地理上看来,它也许还在,也在很大程度上躲过战争的影响,然而在今天的地图上我们已难觅其踪;切尔诺维茨已更名为切尔诺夫策(Tschernowzy),旅行者想找到此地颇需周折,只有博学者才能够真正理解,这一多语言文化空间曾经产生过何等重大的影响。对于策兰而言,它是他青少年时代的整个经验空间(Erfahrungsraum),这一文化的重要性也不只体现在策兰身上,许多「布科维也纳(Buko-Wiener)」[46]作家,也与此文化有很深的渊源,如弗罗伊德叛逆的学生威尔罕?赖希[47]就生长在切尔诺维茨附近的农庄里;马涅?施佩贝尔[48]来自普鲁特河畔(Pruth)的扎布罗托夫(Zablotów);生化学家埃尔温?沙尔戈夫[49]也是切尔诺维茨人。

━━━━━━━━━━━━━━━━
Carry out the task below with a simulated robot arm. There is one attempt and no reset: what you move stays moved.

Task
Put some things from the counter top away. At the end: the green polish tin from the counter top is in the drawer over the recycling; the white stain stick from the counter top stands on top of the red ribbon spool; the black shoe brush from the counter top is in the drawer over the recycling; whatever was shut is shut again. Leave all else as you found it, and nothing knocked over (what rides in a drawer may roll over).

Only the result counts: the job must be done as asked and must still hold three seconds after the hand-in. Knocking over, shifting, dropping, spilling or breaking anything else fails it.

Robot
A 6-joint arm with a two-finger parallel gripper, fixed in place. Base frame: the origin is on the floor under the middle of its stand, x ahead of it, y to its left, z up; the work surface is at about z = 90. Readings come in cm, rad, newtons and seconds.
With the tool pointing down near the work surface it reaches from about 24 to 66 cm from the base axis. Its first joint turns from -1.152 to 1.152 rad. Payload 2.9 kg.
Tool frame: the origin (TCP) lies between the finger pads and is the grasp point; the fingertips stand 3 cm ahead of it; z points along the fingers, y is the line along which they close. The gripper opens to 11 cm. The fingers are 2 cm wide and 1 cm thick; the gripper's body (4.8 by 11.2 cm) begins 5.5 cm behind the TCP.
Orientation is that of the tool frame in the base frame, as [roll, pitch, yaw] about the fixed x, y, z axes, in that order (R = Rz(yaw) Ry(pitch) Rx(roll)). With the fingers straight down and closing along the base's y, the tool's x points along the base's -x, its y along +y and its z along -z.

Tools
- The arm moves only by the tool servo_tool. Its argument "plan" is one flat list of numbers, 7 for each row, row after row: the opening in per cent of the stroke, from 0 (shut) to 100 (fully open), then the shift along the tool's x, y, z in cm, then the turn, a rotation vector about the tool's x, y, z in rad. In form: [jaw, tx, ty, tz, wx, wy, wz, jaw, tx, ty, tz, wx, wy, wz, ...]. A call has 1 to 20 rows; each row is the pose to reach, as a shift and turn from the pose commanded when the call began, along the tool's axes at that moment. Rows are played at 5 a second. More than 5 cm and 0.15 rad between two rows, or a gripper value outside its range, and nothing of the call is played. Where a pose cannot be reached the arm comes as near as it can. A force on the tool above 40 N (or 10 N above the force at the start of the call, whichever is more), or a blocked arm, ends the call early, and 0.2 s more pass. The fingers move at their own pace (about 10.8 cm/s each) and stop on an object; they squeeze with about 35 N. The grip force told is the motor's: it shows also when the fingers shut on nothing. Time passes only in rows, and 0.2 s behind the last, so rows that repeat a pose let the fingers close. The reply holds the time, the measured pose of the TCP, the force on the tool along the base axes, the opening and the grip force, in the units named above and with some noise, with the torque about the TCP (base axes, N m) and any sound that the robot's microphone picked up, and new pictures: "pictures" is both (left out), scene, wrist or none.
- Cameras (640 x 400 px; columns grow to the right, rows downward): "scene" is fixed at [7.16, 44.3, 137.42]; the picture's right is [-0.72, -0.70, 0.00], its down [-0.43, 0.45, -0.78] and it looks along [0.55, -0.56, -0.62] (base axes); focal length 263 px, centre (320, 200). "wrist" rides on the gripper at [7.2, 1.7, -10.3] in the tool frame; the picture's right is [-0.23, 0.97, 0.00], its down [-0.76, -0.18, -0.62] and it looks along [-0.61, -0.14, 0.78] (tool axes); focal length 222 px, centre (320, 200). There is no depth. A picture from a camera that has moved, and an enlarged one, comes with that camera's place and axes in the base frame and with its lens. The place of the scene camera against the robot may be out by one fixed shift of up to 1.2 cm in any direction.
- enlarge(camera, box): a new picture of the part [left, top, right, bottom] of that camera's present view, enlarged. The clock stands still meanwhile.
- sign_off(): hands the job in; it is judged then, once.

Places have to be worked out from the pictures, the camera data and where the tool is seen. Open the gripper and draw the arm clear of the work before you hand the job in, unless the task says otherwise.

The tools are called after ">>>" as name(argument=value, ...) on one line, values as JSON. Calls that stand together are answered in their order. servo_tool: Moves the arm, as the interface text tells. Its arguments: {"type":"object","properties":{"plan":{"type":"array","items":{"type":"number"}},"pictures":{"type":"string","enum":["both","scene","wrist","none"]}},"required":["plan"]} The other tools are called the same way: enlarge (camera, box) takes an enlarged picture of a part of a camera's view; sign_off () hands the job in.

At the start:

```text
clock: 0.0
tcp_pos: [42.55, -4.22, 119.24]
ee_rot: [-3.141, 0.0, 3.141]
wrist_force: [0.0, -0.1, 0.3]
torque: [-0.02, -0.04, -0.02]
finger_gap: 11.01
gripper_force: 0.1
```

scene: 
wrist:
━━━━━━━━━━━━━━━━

在布科维纳,德国人和犹太人已共存数百年之久,那时,这一地区还是穆尔道侯国[50]的一部分,尚隶属于对犹太人颇为宽容的奥斯曼帝国,1775年,布科维纳被并入奥匈帝国,约瑟夫二世(Joseph II)开始有针对性地迁入德国人,同时──借用他自己的说法──大力推进乡村犹太家庭的定居和城市「犹太人的市民改良」(bürgerliche Verbesserung,C?W?多姆语)[51],而切尔诺维茨的犹太人自己也将德语文化视为主流文化,予以效仿。1867年,他们在法律上获得了平等的权利,这一演变过程由此得到了稳固的延续,犹太人成为了继罗马尼亚人和乌克兰人(此二族群人数大约各占全部人口数的三分之一)之后的第三大民族,占总人口数的15%(在切尔诺维茨甚至超过40%),几乎是所谓本地德意志人(Volksdeutsche)[52]的两倍。这样的状况使得布科维纳操德语的犹太人扮演了原来亲维也纳派「国民」的角色,在这些德语犹太人中,不仅有推动资本主义发展的工厂主、富裕商人、和工商业者,也有政府管理、法律和教育事业的中坚,1875年以后,他们之中还出现了新建德语大学的教授和学生,不过,他们中的绝大多数都是自由职业者,主要职业是医生和律师。直至19世纪70年代,在布科维纳还未见反犹主义的端倪,后来对犹太人的仇恨浪潮愈演愈烈,布科维纳终于受到波及。这些仇恨情绪部分来自本地罗马尼亚人和乌克兰人,部分则是源于侵略性愈来愈强的维也纳反犹主义者。第一次世界大战中,由俄军施行血腥的种族大屠杀和焚毁犹太教会堂行为,使反犹浪潮达到顶峰。
世纪之交以来,在布科维纳主要有两支德语文化,一支是本地德意志人的文化(与文学),另一支则属于生活在切尔诺维茨的德语犹太人;前者是乡土式的,醉心于叙旧,为故土所累,后者则洋溢着浓郁的城市气息,唯维也纳文化是瞻,有强烈的精英化倾向。今天,一些心怀叵测的德国舆论,也喜欢将切尔诺维茨称作「普鲁特河畔的小耶路撒冷」,尽管如此,阿尔弗雷德?马尔古-施佩贝尔在1936年还是特别强调:「布科维纳的犹太诗人表现出了与大地和乡土更为紧密的联系,超出同类情况下其它地方的犹太诗人。」这样的说法不无道理,我们往往能在他们的诗歌里窥见一股特有的「内在旋律」──他们的「水井之调」(Brunnenton)[53]。在策兰早期的诗歌中,也有着这样的调子,只是它们常以异化的形式显现出来;在诗集《语言栅栏》中,我们也能看到有关忆起故乡水井之乡(heimatliche Brunnenland)的要求:
说说那水井的事,说说
那井台、辘轳,说说
那井棚──说说……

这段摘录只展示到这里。